■ **Document text**:
☆ ☆ ☆
Carlos Canizares Martinez | National Bank of Slovakia
Gabe de Bondt | European Central Bank (ECB)
Arne Gieseck | National Bank of Slovakia

Keywords:

Residential investment , forecast averaging , Tobin’s Q

JEL Codes:

C32 , C53 , E22

This policy brief summarises three key lessons for policymakers, modellers, and forecasters from recent work on forecasting real housing investment (Cañizares Martínez et al., 2023a and 2023b). Our study offers a new approach to conditionally forecast residential investment in the largest euro area countries and the euro area. We estimate many models using a wide set of determinants and select the 50 best performing models. This forecast averaging approach addresses considerable model uncertainty in the case of residential housing investment. 

Methodology

In a nutshell, our forecast averaging approach is based on selecting among many model equations the best performing ones in terms of four in- and out-of-sample selection criteria. The first selection criterion is the existence of a co-integration relation between residential investment and three long-run drivers: Tobin’s Q, income, and credit. All three long-run drivers can be measured in different ways, and we therefore consider three to five different measures of each. A novelty is that among the income measure we also consider a housing affordability index, which combines the joint impact of income, house prices, and mortgage rates in one variable. This results in 119 long-run equations of which we only keep those that show a cointegration relationship. As potential short-term drivers we not only consider the earlier mentioned three categories, but also four other groups: mortgage interest rates, macroeconomic variables, demographic and wealth series, and unemployment rate and uncertainty. Again, various measures of each group are considered, in total 15 series. To further select among the more than 100,000 potential equations, we apply an autocorrelation test as a general model misspecification test (second selection criterion), the individual significance of Tobin’s Q and income long-run coefficients (third selection criterion or restrict them to one in an alternative restricted model specification we consider), and at least a 10% out-of-sample forecast outperformance of an AR benchmark (fourth selection criterion). Three lessons emerge from our forecast averaging tool.
☆ ☆ ☆
■ **Exercise task A**: Repeat the span of the document text whose first words are "This policy brief" and whose last words are "residential housing investment.".
■ **Exercise task B**: Take up the document text again after its last words.
☆ ☆ ☆
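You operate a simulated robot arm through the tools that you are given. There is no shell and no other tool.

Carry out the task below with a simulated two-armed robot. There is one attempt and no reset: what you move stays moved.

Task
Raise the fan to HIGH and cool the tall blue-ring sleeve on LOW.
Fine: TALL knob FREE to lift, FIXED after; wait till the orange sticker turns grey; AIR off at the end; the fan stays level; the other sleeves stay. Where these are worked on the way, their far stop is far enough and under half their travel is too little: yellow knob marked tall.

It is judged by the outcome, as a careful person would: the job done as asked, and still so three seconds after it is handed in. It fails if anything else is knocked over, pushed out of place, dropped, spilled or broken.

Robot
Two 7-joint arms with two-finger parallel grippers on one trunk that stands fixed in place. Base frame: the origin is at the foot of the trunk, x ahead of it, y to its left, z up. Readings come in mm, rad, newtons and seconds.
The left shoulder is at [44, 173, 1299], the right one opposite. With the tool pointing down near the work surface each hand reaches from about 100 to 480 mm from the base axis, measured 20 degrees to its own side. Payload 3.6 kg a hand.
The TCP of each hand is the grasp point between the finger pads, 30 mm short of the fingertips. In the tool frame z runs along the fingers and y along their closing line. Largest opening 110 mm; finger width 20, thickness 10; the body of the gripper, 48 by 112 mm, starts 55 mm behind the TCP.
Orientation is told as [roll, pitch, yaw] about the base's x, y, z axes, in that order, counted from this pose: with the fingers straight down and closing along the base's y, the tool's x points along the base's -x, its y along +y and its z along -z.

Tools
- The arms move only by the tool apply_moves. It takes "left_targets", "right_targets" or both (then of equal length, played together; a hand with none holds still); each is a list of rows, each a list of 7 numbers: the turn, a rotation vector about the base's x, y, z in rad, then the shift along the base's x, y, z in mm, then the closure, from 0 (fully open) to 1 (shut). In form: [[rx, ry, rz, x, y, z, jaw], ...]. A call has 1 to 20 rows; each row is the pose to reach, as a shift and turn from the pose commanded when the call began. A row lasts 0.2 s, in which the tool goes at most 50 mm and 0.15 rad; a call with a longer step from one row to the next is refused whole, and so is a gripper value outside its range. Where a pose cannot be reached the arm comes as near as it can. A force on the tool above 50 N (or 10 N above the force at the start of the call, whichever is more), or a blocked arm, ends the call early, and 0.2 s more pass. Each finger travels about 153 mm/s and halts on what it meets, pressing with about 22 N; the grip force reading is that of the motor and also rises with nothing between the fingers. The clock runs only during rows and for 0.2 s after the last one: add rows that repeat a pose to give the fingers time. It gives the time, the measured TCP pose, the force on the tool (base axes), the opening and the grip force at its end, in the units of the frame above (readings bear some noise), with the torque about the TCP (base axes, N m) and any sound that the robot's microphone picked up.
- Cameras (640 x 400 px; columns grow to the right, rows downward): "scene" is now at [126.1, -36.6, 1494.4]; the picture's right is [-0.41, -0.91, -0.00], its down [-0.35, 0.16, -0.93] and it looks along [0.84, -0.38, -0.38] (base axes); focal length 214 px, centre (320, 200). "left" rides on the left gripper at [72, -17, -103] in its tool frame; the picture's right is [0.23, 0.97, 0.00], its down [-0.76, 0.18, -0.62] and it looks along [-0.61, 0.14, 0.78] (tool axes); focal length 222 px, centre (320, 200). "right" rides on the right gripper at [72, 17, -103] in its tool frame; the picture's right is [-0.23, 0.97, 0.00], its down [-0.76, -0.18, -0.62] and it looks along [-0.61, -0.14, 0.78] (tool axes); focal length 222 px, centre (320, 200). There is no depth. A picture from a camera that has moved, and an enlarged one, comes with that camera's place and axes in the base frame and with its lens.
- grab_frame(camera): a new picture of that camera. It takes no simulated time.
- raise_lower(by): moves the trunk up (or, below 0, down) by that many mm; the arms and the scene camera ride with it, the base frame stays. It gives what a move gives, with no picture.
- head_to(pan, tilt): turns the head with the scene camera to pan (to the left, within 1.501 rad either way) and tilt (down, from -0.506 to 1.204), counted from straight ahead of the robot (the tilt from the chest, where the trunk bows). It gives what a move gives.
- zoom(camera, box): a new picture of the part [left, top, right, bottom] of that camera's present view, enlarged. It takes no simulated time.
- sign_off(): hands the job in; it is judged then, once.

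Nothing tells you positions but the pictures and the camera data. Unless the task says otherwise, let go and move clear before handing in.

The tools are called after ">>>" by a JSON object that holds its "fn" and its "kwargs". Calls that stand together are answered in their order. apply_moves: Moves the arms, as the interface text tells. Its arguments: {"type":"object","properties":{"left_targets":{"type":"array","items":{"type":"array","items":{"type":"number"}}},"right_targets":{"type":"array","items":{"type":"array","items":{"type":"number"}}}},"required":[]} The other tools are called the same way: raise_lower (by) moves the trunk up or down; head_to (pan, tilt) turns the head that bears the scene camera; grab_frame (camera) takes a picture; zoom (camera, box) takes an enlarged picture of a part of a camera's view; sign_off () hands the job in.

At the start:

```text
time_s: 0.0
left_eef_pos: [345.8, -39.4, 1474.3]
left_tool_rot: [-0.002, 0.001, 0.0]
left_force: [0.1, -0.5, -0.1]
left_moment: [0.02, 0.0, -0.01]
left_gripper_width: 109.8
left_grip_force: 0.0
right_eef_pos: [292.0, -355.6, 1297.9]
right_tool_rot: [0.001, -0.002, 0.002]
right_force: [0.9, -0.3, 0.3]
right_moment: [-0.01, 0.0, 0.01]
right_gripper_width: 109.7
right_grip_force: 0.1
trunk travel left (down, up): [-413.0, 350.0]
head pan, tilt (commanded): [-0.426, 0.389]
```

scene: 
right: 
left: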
☆ ☆ ☆
■ **Exercise answer A**:
This policy brief summarises three key lessons for policymakers, modellers, and forecasters from recent work on forecasting real housing investment (Cañizares Martínez et al., 2023a and 2023b). Our study offers a new approach to conditionally forecast residential investment in the largest euro area countries and the euro area. We estimate many models using a wide set of determinants and select the 50 best performing models. This forecast averaging approach addresses considerable model uncertainty in the case of residential housing investment.

■ **Exercise answer B**:
Lessons

The first lesson is that forecast averaging is powerful. It steers forecasters and is evidencing the accuracy of forecast averaging in practice in the face of modelling uncertainty. This lesson confirms previous successes of forecast averaging that date back decades ago (Wang et al., 2022). Our forecast averaging approach consistently beats a battery of ambitious benchmark models (see Figure 1). The root mean squared errors (RMSE) of the averaged forecasts across the top 50 restricted equations relative to the RMSE of benchmarks is in all cases clearly below one. Among the benchmark models the model using building permits as only leading factor is performing comparatively well. Keeping an eye on building permits developments might thus be insightful for the residential investment outlook.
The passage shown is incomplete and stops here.